I’m liking Rigoberto Uran. The Colombian was right there with Froome and Aru every time things got toasty on Sunday’s climbs when he won that emotional and machismo 53 x 11- from a slow start - sprint.
Uran’s no ordinary racing cyclist, he’s a complete racer – more on that. His father was victim to the paramilitary wars of the time, and the 14-year old boy had to grow up fast to learn to take care of the family. Uran was pro by 16 and after a start as a championship track racer – he’s happy at high-speeds so Sunday’s sprint was no fluke - was fast-tracked to Italy a couple of years later.
Uran’s been on the biggest teams: Caisse d'Épargne (Movistar today), Sky and Quickstep and his results show it. He’s picked up an Olympic Silver in the Road Race, twice second in the Giro, top placings in Classics and time trials. He’s what the French would call a “Client” – very dangerous on so many levels – sprinting, team and individual time trial, mountains, Classics, Grand Tours, the works. There are not that many racers out there with that full of a toolbox nor that much diverse and excellent team experience – he’s got an enormous knowledge.

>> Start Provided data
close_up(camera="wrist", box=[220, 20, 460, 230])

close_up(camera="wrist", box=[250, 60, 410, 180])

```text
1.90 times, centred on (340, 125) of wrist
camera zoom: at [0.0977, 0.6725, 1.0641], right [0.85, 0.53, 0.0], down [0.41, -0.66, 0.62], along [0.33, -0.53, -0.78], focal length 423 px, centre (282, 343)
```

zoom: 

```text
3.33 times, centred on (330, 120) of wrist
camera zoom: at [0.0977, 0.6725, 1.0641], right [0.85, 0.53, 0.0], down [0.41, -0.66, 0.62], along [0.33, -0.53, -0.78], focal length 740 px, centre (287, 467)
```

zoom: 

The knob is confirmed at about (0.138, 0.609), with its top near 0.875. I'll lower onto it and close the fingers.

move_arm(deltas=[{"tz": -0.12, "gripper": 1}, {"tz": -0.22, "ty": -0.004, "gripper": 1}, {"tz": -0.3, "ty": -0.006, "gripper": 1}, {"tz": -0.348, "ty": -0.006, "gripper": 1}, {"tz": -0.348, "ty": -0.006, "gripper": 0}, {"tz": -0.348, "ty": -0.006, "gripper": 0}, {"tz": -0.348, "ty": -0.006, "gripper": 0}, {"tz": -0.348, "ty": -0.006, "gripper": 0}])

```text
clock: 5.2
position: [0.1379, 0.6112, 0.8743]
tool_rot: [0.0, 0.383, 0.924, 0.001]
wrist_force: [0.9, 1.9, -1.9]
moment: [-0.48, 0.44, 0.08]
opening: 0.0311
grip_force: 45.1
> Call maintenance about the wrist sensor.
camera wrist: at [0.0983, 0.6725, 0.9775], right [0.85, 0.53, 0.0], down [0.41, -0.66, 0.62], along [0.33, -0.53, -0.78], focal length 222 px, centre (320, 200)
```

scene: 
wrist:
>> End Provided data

The other interesting point about Uran is that Quintana’s rise sucked all of the media attention away from Uran’s excellent career. He must be incredibly motivated to grab this chance to regain his place at the top of the Colombian pile.
Cannondale-Drapec needs to pull itself together before this week’s two Pyrenees stages, especially Talansky and Rolland. The races will be wild and the Colombian needs and deserves their support. Aru has Fuglsang, Bardet has Latour and Vuillermoz, and Froome of course has Landa. Nieve and Henao plus his flatland monsters and the one-man-army Kwiakowski.
Martin and Uran seem the most isolated of the favorites – perhaps there’s an alliance that can be formed? Look for that this week.